Does there exists an entire function such that for each $|z|>C$ for some constant $C$, $|f(z)|=|z|+1$?

Question

Does there exists an entire function such that for each $|z|>C$ for some constant $C$, $|f(z)|=|z|+1$?

Can I assume that since $f$ has a pole in infinity, $Imf$ or $Ref$ must have a pole at infinity too? If so, I can use this fact to define an exponent function of $Imf$ or $Ref$ (the one that goes to infinity) or their minus, and show that function is a bounded entire function, and therefore constant. Which gives a contradiction to the conditions about $f$.

Answer 1

Define $g(z)=\frac{f(z)-f(0)}{z}$ is $z\not=0$ and $g(0)=f'(0)$. Easy to verify that $g$ is also entire.

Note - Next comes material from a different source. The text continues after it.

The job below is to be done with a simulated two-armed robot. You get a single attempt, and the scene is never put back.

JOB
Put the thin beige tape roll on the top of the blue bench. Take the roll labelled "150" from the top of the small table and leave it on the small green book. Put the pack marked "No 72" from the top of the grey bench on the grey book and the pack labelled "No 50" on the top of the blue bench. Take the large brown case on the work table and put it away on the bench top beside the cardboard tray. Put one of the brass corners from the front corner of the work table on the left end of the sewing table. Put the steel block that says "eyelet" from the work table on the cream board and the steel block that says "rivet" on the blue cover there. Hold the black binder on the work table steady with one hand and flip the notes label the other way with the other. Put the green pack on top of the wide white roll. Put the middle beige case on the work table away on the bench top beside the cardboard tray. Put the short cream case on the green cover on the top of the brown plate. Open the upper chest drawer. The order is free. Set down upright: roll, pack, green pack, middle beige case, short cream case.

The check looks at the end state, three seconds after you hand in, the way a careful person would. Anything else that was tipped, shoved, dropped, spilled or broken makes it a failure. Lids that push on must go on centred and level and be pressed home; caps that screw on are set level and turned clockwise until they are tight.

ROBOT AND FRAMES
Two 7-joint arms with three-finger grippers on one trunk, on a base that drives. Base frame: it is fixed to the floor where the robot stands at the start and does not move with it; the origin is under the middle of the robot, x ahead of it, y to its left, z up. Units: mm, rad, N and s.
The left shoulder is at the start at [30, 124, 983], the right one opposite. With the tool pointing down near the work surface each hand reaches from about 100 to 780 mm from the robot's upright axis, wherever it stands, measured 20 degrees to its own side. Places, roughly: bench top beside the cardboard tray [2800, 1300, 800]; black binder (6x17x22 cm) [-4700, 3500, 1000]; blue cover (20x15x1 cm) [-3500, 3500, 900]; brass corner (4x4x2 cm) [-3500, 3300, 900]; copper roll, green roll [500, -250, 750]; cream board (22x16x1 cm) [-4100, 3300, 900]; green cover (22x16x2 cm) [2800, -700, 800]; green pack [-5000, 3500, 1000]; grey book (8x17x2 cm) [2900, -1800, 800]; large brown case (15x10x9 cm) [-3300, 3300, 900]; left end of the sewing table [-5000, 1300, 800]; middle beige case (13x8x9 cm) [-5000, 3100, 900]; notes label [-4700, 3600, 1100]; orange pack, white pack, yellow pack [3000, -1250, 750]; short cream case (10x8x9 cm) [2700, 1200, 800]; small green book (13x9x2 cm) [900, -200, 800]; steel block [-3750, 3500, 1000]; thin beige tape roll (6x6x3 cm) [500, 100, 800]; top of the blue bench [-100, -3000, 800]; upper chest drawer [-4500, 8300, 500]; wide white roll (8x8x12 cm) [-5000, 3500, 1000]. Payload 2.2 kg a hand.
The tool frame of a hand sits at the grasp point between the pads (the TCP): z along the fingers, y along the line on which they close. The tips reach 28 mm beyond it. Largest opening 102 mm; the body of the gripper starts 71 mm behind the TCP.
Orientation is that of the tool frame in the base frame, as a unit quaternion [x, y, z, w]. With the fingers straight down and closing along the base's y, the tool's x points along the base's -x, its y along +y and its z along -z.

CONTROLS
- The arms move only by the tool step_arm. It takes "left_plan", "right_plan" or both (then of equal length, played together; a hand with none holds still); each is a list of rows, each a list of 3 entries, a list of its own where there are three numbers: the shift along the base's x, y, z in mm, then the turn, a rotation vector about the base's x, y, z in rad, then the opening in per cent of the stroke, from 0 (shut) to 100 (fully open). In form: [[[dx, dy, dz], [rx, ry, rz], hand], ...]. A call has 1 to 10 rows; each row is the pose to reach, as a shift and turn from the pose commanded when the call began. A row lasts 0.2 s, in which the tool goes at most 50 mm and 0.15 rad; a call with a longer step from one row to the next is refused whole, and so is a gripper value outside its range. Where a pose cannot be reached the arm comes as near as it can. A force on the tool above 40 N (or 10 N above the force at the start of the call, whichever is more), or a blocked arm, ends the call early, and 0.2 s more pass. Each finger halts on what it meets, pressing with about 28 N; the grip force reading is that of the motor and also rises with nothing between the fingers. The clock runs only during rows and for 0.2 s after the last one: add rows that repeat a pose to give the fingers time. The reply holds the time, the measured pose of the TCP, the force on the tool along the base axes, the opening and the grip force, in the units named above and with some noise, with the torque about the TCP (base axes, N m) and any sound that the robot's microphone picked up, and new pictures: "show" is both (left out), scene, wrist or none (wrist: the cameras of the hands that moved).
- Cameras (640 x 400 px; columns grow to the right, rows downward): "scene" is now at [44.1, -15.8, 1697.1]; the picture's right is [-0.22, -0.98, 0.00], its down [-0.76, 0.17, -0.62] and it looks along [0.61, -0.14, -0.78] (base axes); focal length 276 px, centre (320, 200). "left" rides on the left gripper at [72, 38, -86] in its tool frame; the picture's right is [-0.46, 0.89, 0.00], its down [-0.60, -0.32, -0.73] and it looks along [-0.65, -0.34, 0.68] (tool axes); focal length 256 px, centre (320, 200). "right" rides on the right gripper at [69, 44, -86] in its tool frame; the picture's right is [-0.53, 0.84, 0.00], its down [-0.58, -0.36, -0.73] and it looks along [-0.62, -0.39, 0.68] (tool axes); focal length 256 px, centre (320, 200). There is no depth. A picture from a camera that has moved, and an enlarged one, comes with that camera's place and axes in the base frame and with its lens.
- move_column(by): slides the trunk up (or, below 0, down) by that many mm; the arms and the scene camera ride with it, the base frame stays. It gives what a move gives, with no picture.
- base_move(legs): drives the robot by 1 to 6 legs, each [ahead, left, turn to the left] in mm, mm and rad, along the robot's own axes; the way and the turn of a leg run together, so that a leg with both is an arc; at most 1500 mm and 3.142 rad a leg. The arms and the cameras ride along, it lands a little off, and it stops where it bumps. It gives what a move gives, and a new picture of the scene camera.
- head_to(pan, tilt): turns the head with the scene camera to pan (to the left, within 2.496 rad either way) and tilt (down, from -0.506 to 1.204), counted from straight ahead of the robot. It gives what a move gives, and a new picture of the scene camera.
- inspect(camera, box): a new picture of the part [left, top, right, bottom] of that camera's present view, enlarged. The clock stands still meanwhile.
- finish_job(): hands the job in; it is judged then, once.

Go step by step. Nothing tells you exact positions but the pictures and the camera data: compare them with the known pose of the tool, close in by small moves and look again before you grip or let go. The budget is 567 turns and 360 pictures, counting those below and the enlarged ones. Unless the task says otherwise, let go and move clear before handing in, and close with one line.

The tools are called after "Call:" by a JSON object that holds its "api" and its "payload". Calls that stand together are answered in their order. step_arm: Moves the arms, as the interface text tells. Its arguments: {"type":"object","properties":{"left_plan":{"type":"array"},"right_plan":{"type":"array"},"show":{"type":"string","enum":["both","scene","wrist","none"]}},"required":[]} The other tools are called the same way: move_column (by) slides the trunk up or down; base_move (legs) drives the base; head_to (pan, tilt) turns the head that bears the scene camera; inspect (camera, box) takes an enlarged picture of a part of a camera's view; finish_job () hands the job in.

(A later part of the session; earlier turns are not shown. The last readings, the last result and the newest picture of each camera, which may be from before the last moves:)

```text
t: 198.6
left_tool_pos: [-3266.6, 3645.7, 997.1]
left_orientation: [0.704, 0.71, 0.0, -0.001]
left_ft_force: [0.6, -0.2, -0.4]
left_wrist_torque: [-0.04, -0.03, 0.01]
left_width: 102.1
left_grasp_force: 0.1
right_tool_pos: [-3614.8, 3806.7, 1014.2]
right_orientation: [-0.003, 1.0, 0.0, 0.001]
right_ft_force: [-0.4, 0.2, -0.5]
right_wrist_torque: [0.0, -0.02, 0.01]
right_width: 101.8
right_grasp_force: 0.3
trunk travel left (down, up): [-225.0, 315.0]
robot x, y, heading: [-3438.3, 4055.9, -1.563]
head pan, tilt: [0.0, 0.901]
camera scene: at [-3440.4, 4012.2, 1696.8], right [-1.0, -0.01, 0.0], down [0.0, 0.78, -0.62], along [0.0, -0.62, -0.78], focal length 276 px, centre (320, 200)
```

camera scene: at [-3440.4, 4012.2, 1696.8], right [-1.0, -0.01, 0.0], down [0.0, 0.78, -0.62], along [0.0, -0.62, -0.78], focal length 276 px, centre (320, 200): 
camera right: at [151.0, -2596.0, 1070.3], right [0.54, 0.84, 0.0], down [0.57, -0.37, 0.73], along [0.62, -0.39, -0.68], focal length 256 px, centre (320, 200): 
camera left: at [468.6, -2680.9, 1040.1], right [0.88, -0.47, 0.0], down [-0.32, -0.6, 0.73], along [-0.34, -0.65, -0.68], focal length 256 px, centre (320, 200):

Now we will see that $g$ is bounded and therefore by Liouville's theorem it is constant.

for $|z|>C$

$|g(z)|\leq 1+\frac{1+|f(0)|}{|z|}$ from your hypothesis. Therefore $g$ is bounded in {$|z|>C$}. {$|z|\leq C$} is compact, so $g$ is bounded here too.

Therefore $g(z)=C$, which implies $f(z)=Cz+f(0)$.